Vindicating Douglas Feith
This article is from the archive of The New York Sun before the launch of its new website in 2022. The Sun has neither altered nor updated such articles but will seek to correct any errors, mis-categorizations or other problems introduced during transfer.
The vindication of a public figure engulfed in controversy doesn’t get more dramatic than that of the former undersecretary of defense, Douglas Feith. A report by the Pentagon inspector general issued last week found that the activities by Mr. Feith’s Pentagon Policy office were all legal and the office’s officials did not mislead the Congress. The report followed years of exceptionally ad hominem attempts by the left to discredit Mr. Feith, accusing him, in effect, of an attempt to mis-lead the Congress into its war declaration. The new report from the inspector general finds that nothing Mr. Feith did broke the law. The worst the report came up with is that some slides in a power PointPresentation presented to the White House were not properly vetted and cleared by the CIA.
This seemed too much for the Washington establishment. The Washington Post on Friday issued a story attributing to the Pentagon inspector general’s report a raft of negative quotes about Mr. Feith, such as that Mr. Feith’s office produced “reporting of dubious quality or reliability” and that the office “was predisposed to finding a significant relationship between Iraq and al Qaeda.” The only hitch was that it turned out not to be true. The quotes were not from the Pentagon inspector general but from a two-and-a-half-year-old report of Mr. Feith’s (and President Bush’s) most implacable political enemies, Senator Levin, the Michigan Democrat. The Post on Saturday issued an elaborate, 248-word correction to the story.
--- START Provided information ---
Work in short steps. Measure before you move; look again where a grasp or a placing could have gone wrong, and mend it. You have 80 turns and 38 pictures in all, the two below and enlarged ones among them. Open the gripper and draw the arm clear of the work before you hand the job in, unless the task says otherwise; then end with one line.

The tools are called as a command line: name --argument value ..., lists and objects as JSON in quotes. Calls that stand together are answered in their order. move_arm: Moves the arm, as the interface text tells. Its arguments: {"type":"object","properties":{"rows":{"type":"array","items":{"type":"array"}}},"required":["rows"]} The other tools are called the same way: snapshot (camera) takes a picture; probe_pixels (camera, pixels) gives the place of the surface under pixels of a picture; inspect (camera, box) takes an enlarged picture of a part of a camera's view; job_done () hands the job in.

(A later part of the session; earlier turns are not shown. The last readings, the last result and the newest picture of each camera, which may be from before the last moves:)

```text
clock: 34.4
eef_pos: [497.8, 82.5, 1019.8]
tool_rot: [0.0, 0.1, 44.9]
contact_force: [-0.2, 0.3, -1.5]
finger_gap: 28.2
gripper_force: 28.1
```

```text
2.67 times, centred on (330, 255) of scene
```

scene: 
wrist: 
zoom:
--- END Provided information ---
The original Post article quoted the Pentagon inspector general as stating that Mr. Feith’s office drew on “both reliable and unreliable reporting” to produce a link between Al Qaeda and Iraq “that was much stronger than that assessed by the IC [Intelligence Community] and more in accord with the policy views of senior officials in the Administration.” But that was also from Mr. Levin’s report. The Post’s correction said that its original article “also stated that the intelligence provided by Feith’s office supported the political views of senior administration officials, a conclusion that the inspector general’s report did not draw.”
In other words, there seems to be something in the ether in Washington that just has a hard time giving Mr. Feith his due. Even the inspector general’s report seems to find fault — though nothing remotely illegal — with the notion that Mr. Feith’s office took a skeptical view of the intelligence that was being circulated through the government in advance of the war. It suggested that the criticism Mr. Feith’s office made of the intelligence community’s product was itself an intelligence activity. It’s a ridiculous suggestion. If we have learned nothing else from the history of the Iraq war it is that intelligence deserves to be criticized by policy officials, rather than blindly accepted.
Mr. Feith himself, in a statement on the latest developments, pointed out that the Commission on Weapons of Mass Destruction headed by Judge Silberman and Senator Robb specifically said that while “policymakers must be prepared to credit intelligence that doesn’t fit their preferences, no important intelligence assessment should be accepted without sharp questioning that forces the community to explain exactly how it came to that assessment and what alternatives might also be true.” Messrs. Silberman and Robb said that was “not ‘politicization'” “but ‘a necessary part of the intelligence process.” Mr. Feith’s statement said: “If the Inspector General’s opinions about appropriate criticism were followed, they would discourage policy officials from asking tough questions about the quality of CIA work.”
Which is the real nub of the whole contretemps, that, after all, takes place after a season in which the Central Intelligence Agency, in one of the greatest scandals in American history, has been working to undercut the policy of an elected administration. It’s a sweet coincidence — if it is a coincidence — that all this comes to a head as Vice President Cheney’s aide, I. Lewis Libby, is on trial in a case that at bottom arises from an effort of the administration to expose the CIA’s shenanigans. Our own view is that, even if it takes time, the truth eventually will out. Those who reacted to the frustrations of this war with personal attacks on the honest and hard-working figures who participated in the policy debates that led up to the congressional war vote will be exposed, and those, like Mr. Feith, who risked all to ask the tough questions will get their recognition, all the sweeter for having had to wait for it.